** start Dataset section **
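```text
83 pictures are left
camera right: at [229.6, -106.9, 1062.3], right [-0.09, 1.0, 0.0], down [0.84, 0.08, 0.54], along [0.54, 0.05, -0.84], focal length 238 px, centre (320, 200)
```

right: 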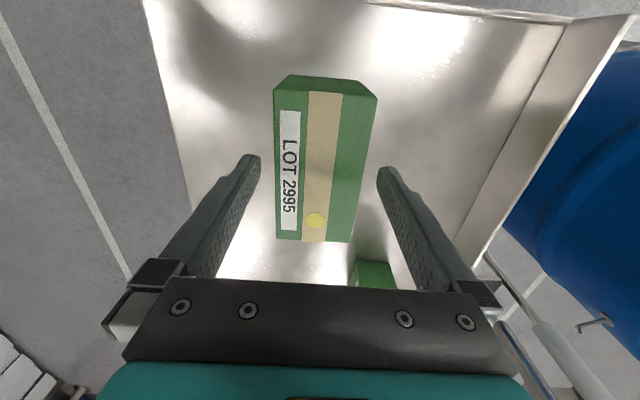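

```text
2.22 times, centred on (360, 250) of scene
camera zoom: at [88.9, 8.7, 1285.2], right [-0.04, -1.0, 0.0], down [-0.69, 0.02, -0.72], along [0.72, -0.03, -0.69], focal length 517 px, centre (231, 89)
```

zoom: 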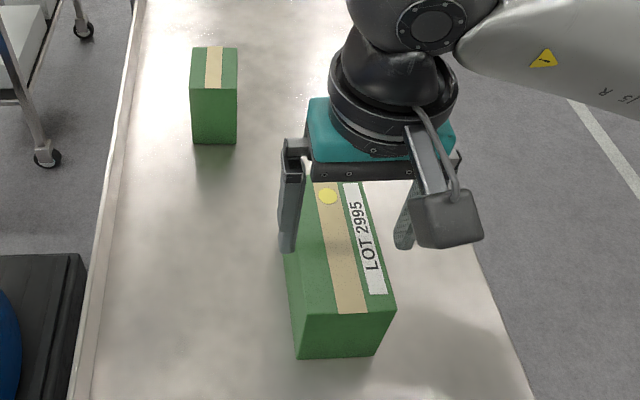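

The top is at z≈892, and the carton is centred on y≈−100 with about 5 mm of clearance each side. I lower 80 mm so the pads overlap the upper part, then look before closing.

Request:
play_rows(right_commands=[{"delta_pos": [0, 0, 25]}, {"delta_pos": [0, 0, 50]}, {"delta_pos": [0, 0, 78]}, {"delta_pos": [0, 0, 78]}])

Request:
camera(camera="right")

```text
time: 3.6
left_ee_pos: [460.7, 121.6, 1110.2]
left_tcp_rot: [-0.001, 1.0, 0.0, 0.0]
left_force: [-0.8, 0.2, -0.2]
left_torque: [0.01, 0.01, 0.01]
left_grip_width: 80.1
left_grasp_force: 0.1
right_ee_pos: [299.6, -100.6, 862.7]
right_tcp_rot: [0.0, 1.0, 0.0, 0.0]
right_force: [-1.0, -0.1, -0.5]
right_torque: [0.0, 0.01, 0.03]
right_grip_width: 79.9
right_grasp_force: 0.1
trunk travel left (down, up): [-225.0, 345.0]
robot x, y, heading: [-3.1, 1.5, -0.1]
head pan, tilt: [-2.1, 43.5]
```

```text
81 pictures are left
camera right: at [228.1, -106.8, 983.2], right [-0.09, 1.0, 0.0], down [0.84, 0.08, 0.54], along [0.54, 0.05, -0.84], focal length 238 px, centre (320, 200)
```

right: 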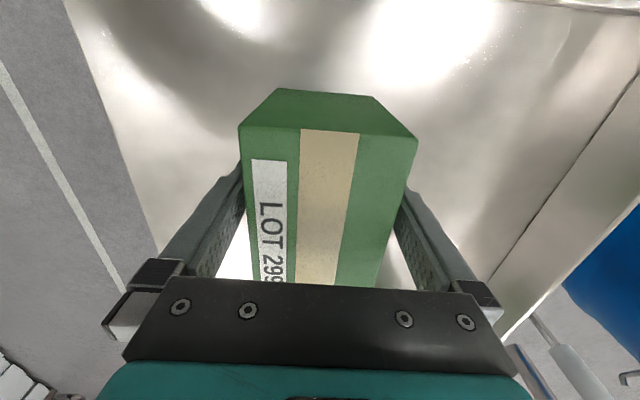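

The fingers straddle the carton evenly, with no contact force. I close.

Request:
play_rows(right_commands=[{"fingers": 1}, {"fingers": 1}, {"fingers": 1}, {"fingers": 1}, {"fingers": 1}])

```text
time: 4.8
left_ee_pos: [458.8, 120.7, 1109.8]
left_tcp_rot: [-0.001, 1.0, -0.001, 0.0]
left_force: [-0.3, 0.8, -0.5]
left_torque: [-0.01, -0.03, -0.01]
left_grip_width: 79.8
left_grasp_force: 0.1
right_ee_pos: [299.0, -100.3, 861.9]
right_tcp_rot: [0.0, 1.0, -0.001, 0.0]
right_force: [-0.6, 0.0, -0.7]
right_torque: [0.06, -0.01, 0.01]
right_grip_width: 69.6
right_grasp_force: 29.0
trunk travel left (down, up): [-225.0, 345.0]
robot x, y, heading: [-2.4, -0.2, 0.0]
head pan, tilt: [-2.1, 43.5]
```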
** end Dataset section **
- **Task to complete**
Quote the data above in full and without alteration; skip the pictures. The answer is a JSON array that holds each line as a string and skips blank lines.

- **Result**
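[
  "```text",
  "83 pictures are left",
  "camera right: at [229.6, -106.9, 1062.3], right [-0.09, 1.0, 0.0], down [0.84, 0.08, 0.54], along [0.54, 0.05, -0.84], focal length 238 px, centre (320, 200)",
  "```",
  "right: ",
  "```text",
  "2.22 times, centred on (360, 250) of scene",
  "camera zoom: at [88.9, 8.7, 1285.2], right [-0.04, -1.0, 0.0], down [-0.69, 0.02, -0.72], along [0.72, -0.03, -0.69], focal length 517 px, centre (231, 89)",
  "```",
  "zoom: ",
  "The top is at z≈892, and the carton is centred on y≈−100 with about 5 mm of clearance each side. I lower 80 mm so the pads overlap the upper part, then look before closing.",
  "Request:",
  "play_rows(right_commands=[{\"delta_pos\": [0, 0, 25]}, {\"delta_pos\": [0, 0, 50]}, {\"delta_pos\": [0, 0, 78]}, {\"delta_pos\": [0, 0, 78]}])",
  "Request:",
  "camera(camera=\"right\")",
  "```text",
  "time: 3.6",
  "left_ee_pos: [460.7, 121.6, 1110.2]",
  "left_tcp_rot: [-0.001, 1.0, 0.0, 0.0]",
  "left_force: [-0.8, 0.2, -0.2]",
  "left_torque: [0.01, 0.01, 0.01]",
  "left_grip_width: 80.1",
  "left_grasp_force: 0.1",
  "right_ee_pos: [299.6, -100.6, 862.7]",
  "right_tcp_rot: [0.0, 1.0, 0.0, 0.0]",
  "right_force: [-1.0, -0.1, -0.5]",
  "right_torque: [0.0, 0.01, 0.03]",
  "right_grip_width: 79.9",
  "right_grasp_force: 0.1",
  "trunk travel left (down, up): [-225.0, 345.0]",
  "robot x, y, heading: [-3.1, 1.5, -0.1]",
  "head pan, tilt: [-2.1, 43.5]",
  "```",
  "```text",
  "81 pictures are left",
  "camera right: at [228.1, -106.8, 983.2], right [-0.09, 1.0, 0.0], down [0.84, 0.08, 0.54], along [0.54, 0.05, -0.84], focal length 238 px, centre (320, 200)",
  "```",
  "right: ",
  "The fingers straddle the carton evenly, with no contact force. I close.",
  "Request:",
  "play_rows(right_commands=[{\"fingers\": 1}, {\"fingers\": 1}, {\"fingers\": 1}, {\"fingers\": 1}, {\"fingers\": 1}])",
  "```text",
  "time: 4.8",
  "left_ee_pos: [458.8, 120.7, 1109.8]",
  "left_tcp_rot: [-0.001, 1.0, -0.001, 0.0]",
  "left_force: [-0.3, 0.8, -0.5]",
  "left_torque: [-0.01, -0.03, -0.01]",
  "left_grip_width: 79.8",
  "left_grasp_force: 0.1",
  "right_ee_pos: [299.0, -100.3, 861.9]",
  "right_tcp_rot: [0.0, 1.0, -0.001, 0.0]",
  "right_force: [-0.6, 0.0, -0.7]",
  "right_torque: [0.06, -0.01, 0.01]",
  "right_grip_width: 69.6",
  "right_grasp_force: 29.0",
  "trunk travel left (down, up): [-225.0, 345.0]",
  "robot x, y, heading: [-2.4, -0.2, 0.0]",
  "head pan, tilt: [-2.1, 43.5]",
  "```"
]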